In the aftermath of World-War-II, the entire concept of truth in literature came under question. The brutality of war tested the belief in perfection and progress. Authors tried to replicate for their readers the state of not knowing what was true or good. They moved away from nonfiction like George Orwell’s Homage to Catalonia, which tried earnestly to set down the “truth” of the Spanish Civil War. Instead, they wrote books like Joseph Heller’s Catch-22, in which the impossible brushed up against the all-too-real. They found inspiration in the formal experimentations of the great modernist writers, like Gertrude Stein and James Joyce. They mimicked the linguistic playfulness of these earlier authors, but with an entirely different intention: instead of breaking language apart and looking for its purest form, they used words to undermine meaning, and embraced the ironic.

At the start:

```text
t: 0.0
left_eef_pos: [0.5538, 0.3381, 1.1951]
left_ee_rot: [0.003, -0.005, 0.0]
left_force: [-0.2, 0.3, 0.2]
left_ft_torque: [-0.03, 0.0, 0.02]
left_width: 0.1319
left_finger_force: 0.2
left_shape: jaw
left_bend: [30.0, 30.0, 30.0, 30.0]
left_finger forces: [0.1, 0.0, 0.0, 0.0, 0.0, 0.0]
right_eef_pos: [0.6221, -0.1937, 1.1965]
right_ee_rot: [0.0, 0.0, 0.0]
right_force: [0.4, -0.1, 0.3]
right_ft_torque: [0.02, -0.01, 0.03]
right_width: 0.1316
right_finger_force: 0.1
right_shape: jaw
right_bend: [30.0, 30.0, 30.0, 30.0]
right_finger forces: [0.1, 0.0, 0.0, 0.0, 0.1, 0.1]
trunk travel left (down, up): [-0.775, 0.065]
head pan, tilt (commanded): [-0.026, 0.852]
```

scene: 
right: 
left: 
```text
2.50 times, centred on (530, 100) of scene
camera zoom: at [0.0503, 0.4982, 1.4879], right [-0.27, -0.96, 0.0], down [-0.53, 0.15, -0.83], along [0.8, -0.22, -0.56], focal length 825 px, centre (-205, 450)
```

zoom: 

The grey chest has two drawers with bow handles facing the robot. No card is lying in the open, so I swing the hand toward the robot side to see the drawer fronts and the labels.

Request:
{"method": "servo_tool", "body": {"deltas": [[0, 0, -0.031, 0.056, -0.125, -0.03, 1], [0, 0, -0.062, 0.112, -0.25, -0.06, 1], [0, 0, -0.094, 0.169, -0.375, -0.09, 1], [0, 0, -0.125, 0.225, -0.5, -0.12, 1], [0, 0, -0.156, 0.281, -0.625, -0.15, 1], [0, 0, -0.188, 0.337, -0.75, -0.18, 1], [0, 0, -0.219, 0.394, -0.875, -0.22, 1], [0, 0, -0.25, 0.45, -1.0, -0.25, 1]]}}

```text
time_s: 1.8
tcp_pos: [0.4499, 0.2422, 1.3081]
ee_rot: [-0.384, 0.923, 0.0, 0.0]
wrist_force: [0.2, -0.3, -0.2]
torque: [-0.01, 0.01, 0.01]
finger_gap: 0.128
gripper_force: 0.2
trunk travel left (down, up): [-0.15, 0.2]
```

As the children raised in this chaotic literary moment begin to write their memoirs, it is not surprising that they are looking to recreate this sense of confusion. For these authors, it is not enough to assume that readers acknowledge the unknowability of objective fact. They are consciously creating books in which the unreliable narrator is themselves. They are not trying to report on their lives from the outside, but rather, to replicate for the reader the experience of living them.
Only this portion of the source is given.